Although by and large, the elders are still respected and looked up for advice, yet the joint family system is melting down, where elders are supposed to be the joint responsibility of the whole family during times of crisis or illness. The financial hardships and pressures of achieving the elusive standards of life are breaking down. Hence the responsibility of care is increasingly narrowing down to own parents only. Children may have the financial resources, yet the social support that is an integral part of crises management is not of the same quality. Although the technological revolution has brought the world closer and, in many cases, has benefited the elderly to maintain some sort of connection, yet it cannot be a replacement for physical presence or contact.
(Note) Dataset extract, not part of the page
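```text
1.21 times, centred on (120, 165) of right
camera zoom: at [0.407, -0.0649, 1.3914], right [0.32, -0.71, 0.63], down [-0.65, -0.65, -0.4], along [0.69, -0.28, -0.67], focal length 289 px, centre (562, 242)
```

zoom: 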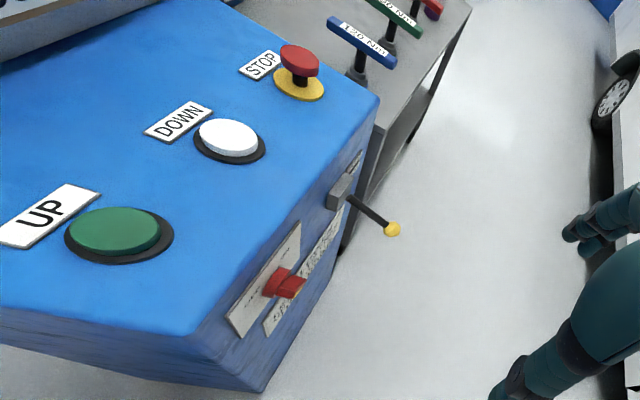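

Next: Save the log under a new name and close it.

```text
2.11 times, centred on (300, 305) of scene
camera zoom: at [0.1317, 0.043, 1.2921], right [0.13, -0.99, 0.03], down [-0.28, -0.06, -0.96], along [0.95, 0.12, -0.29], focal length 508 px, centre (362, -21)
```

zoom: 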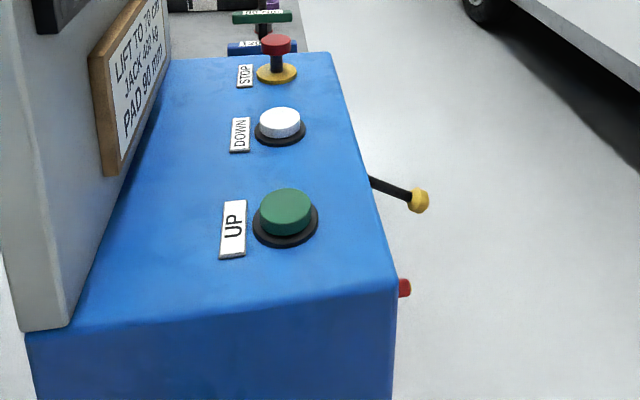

Furthermore, older people are not as proficient and skilled in using gadgets as the younger generation. To add to this are the problems related to the access and availability of the internet. The result is a further limitation of their ability to maintain social connectedness and increased risk of detachment.9
Religious beliefs shape and motivate the attitude and behavior of caregivers toward the elderly and provide social support and network to the lives of elderly in an otherwise dull and empty life, without adding any extra financial cost. The elderly sometimes take administrative responsibilities for the management of nearby mosques or other religious setups. This arrangement fulfills their need for purpose and usefulness in life and gives them a sense of contribution and religious satisfaction. In a way, it could be categorized as a rehabilitative process.10 However, one must be cognizant that pushing or pulling those individuals towards religion who were not inclined towards religion in their earlier lives could be counterproductive.
Health care needs of the elderly require comprehensive multidisciplinary assessment by well-trained professionals in the field of geriatric medicine and psychogeriatrics. These needs are best understood and managed, if we formulate the care package in the context of a biopsychosocial and cultural-religious understanding of our society.